All the data should come back exactly as it was given. Put each line that is not blank into a JSON list as a string.
—————
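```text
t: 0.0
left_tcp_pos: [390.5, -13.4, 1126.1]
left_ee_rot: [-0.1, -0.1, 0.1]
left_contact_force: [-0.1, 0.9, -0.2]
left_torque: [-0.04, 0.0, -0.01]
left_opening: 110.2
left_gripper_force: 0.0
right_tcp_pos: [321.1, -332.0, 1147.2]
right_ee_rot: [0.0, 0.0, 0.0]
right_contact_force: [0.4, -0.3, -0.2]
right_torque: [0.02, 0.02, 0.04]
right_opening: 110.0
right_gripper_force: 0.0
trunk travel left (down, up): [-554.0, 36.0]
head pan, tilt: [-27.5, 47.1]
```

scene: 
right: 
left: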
—————
> Result of the exercise:
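[
  "```text",
  "t: 0.0",
  "left_tcp_pos: [390.5, -13.4, 1126.1]",
  "left_ee_rot: [-0.1, -0.1, 0.1]",
  "left_contact_force: [-0.1, 0.9, -0.2]",
  "left_torque: [-0.04, 0.0, -0.01]",
  "left_opening: 110.2",
  "left_gripper_force: 0.0",
  "right_tcp_pos: [321.1, -332.0, 1147.2]",
  "right_ee_rot: [0.0, 0.0, 0.0]",
  "right_contact_force: [0.4, -0.3, -0.2]",
  "right_torque: [0.02, 0.02, 0.04]",
  "right_opening: 110.0",
  "right_gripper_force: 0.0",
  "trunk travel left (down, up): [-554.0, 36.0]",
  "head pan, tilt: [-27.5, 47.1]",
  "```",
  "scene: ",
  "right: ",
  "left:"
]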